=== Text passage ===

Melbourne’s walkability – great for health AND property prices
Melbourne’s cultured Degraves Street.
Melbourne is a fantastic city in which to walk. Being relatively flat, exploring the city and inner suburbs on foot is part and parcel of Melbourne life.
While it is nice to be able to walk to the local shops to grab a coffee, or stroll to catch public transport, research shows that a suburb’s ‘walkability’ actually has a significant impact on its resident’s health, and local property prices.
In regards to the health impacts, a recent that study of 6,822 adults in 14 cities from Adelaide in Australia, to Hradec Králové in the Czech Republic found that urban design does have an impact on the average number of minutes people walk in a day.
Published in medical journal The Lancet, the study showed that physical activity was indeed affected by the concentration of a number of urban elements including population, parks, public transit, and intersections.
In short, the study found that well-designed urban areas can help keep people active and reduce rates of obesity, diabetes, and heart disease.
The growing understanding of the importance of urban design on people’s general health has led the international group Walk Score to develop a method for rating how ‘walkable’ a suburb is. And the good news for those who live, or are thinking of purchasing property, in Melbourne’s inner-city suburbs is that many of these score very highly.
Walk Score rates Carlton 97 out of 100, while Fitzroy scores 96, and South Yarra and East Melbourne both rate 92.
What sets these suburbs apart is the fact that they are all ‘lifestyle’ suburbs. That is, popular amenities such as shops, restaurants, public transport, parks and schools are all easily accessible by foot.

===

### Given request 1
Give the stretch of the text passage that starts with "In regards to" and ends with "and heart disease.", unchanged.
### Given request 2
Give the continuation of the text passage.

=== Given data ===

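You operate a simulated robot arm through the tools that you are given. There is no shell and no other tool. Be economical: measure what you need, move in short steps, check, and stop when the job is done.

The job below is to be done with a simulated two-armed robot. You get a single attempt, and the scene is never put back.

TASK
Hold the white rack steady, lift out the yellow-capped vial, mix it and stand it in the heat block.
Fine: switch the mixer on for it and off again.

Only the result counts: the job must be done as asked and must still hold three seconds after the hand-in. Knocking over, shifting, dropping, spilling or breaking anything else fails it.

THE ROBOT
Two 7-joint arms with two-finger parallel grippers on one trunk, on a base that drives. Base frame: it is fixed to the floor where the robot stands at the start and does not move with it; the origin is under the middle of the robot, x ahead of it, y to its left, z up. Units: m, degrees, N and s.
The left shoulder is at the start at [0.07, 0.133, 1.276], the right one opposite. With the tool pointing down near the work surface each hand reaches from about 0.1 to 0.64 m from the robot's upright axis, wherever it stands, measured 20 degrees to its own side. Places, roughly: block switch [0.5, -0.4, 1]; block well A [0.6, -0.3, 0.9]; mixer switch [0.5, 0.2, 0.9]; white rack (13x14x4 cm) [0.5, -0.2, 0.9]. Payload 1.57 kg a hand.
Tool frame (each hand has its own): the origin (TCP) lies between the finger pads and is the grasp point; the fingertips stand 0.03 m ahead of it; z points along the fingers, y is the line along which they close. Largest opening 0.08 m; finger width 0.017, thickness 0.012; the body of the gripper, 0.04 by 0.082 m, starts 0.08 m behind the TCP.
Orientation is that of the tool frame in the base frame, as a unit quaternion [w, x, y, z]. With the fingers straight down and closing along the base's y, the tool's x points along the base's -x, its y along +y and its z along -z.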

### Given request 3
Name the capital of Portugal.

===

### Final result 1
In regards to the health impacts, a recent that study of 6,822 adults in 14 cities from Adelaide in Australia, to Hradec Králové in the Czech Republic found that urban design does have an impact on the average number of minutes people walk in a day.
Published in medical journal The Lancet, the study showed that physical activity was indeed affected by the concentration of a number of urban elements including population, parks, public transit, and intersections.
In short, the study found that well-designed urban areas can help keep people active and reduce rates of obesity, diabetes, and heart disease.

### Final result 2
With more well-heeled buyers increasingly looking to embrace ‘lifestyle’ living, many property experts believe these suburbs will pull ahead of more reserved suburbs that have lower walkability scores.
Research undertaken by the University of Melbourne’s McCaughey VicHealth Unit for Community Wellbeing also supports this finding.
In an interview with The Age newspaper, Professor Giles-Corti of the McCaughey VicHealth Unit stated, “Highly walkable environments are more economically attractive; we know that from evidence in the US. For every increase in walkability, the prices of housing go up.”
Billie Giles-Corti advises people to really consider a suburb’s ‘walkability’ when considering purchasing property.
“My challenge to people is to really think about the lifestyle that they want,” she said, offering the view that a smaller home in walking distance of shops and jobs could actually be a better option than a large house situated further out from these things.
“If there’s one thing that people could do to benefit their health, for chronic disease, heart disease, diabetes, it’s to be physically active,” said Professor Giles-Corti.